— JOB 1 —
Everything from the line containing "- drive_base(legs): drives" through the line containing "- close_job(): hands" must be quoted exactly; everything else is left out. Put each line that is not blank into a JSON list as a string.

— TEXT TO READ —
----------

Borrower is in default under this Agreement if: (a) Borrower fails to pay, perform or otherwise comply with any provision of this Agreement; (b) Borrower makes any materially false representation, warranty or certification in, or in connection with, this Agreement, the Note, or any other agreement related to the Note or this Agreement; (c) another secured party or judgment creditor exercises its rights against the Collateral; or (d) an event defined as a “default” under the Obligations occurs. In the event of default and if Secured Party requests, Borrower must assemble and make available all Collateral at a place and time designated by Secured Party. Upon default and at any time thereafter, Secured Party may declare all Obligations secured hereby immediately due and payable, and, in its sole discretion, may proceed to enforce payment of same and exercise any of the rights and remedies available to a secured party by law including those available to it under Article 9 of the UCC that is in effect in the jurisdiction where Borrower or the Collateral is located. Unless otherwise required under applicable law, Secured Party has no obligation to clean or otherwise prepare the Collateral for sale or other disposition and Borrower waives any right it may have to require Secured Party to enforce the security interest or payment or performance of the Obligations against any other person.

----------

— RECORDS FOR THE EXERCISE —
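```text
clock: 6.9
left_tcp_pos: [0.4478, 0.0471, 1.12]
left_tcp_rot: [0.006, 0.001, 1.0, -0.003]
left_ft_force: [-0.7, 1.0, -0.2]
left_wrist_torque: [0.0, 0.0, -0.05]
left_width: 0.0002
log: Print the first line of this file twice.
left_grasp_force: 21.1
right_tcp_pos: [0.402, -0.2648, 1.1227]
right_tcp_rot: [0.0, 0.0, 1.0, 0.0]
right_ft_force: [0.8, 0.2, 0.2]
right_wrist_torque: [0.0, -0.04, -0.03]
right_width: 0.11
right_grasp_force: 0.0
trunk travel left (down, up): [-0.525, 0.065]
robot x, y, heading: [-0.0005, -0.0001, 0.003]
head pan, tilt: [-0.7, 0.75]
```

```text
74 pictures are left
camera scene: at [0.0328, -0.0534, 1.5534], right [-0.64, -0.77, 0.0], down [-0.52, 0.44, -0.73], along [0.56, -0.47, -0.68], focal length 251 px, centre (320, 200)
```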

----------

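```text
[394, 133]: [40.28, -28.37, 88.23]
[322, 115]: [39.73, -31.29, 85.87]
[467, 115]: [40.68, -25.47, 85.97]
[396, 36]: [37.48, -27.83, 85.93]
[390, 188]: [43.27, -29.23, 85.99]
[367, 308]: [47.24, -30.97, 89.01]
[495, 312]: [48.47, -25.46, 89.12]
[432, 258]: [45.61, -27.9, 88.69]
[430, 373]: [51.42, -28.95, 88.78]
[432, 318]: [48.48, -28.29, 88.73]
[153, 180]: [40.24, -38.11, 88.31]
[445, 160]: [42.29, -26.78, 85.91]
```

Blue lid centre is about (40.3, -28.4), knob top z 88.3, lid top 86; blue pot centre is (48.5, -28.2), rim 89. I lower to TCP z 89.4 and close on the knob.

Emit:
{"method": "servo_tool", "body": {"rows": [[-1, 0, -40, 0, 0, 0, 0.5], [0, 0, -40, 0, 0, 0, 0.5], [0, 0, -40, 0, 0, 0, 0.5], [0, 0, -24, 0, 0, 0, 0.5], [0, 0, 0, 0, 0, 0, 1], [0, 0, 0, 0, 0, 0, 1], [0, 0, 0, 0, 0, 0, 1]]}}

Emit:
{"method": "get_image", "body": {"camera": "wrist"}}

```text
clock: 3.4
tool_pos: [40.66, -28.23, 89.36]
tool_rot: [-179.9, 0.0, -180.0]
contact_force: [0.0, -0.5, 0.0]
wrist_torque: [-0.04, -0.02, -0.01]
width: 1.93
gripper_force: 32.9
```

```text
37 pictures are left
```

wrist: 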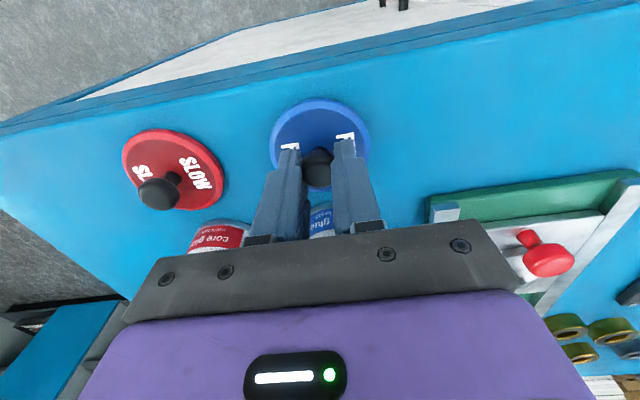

----------

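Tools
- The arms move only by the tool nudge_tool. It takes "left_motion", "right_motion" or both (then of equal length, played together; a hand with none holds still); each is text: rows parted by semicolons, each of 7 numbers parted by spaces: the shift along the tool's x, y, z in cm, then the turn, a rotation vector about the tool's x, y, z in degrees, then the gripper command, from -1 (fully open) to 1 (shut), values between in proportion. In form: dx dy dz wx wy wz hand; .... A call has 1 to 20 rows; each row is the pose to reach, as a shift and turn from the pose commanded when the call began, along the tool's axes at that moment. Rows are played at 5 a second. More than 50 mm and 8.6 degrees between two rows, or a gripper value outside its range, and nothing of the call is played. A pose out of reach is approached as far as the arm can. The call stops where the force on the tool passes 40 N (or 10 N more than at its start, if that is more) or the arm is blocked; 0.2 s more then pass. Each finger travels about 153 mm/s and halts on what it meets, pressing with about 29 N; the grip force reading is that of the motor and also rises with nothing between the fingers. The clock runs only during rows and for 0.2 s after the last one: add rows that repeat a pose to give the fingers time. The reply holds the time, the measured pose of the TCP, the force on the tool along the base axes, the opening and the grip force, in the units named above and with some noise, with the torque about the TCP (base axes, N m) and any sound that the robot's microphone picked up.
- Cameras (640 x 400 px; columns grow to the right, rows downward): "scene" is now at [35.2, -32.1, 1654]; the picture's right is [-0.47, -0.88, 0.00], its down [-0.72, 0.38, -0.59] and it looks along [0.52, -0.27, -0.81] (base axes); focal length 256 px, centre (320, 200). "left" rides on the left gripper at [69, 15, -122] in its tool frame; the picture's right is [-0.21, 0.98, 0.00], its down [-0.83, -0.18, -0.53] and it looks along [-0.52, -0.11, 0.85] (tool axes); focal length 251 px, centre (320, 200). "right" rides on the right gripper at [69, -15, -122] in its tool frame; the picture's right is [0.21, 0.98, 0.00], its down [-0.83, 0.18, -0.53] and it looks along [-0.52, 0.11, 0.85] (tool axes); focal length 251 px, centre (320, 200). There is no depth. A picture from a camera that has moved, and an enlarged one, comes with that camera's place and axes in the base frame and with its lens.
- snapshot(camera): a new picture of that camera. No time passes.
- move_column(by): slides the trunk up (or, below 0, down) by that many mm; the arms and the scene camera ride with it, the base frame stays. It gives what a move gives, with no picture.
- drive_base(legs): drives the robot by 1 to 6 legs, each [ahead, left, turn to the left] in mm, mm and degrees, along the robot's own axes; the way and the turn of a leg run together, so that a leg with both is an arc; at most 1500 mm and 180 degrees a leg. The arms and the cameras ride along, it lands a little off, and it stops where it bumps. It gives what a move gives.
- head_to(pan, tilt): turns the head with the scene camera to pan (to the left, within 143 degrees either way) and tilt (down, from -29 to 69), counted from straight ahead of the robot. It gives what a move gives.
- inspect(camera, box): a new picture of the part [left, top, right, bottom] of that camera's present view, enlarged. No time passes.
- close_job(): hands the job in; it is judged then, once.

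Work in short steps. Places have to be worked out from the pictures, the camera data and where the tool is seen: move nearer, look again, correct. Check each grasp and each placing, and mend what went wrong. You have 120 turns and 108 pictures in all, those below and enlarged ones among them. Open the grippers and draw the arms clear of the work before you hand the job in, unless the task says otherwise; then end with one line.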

----------

— JOB 2 —
Could you carry on with the text to read from where it ends?

— EXERCISE RESULT 1 —
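[
  "- drive_base(legs): drives the robot by 1 to 6 legs, each [ahead, left, turn to the left] in mm, mm and degrees, along the robot's own axes; the way and the turn of a leg run together, so that a leg with both is an arc; at most 1500 mm and 180 degrees a leg. The arms and the cameras ride along, it lands a little off, and it stops where it bumps. It gives what a move gives.",
  "- head_to(pan, tilt): turns the head with the scene camera to pan (to the left, within 143 degrees either way) and tilt (down, from -29 to 69), counted from straight ahead of the robot. It gives what a move gives.",
  "- inspect(camera, box): a new picture of the part [left, top, right, bottom] of that camera's present view, enlarged. No time passes.",
  "- close_job(): hands the job in; it is judged then, once."
]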

— EXERCISE RESULT 2 —
 

 

10.

FEDERAL RIGHTS.

 

 

 

When SBA is the holder of the Note, this Agreement will be construed and enforced under federal law, including SBA regulations. Secured Party or SBA may use state or local procedures for filing papers, recording documents, giving notice, enforcing security interests or liens, and for any other purposes. By using such procedures, SBA does not waive any federal immunity from state or local control, penalty, tax or liability. As to this Agreement, Borrower may not claim or assert any local or state law against SBA to deny any obligation, defeat any claim of SBA, or preempt federal law.

 

 

11.

GOVERNING LAW.

 

 

 

Unless SBA is the holder of the Note, in which case federal law will govern, Borrower and Secured Party agree that this Agreement will be governed by the laws of the jurisdiction where the Borrower is located, including the UCC as in effect in such jurisdiction and without reference to its conflicts of laws principles.

 

 

12.

SECURED PARTY RIGHTS.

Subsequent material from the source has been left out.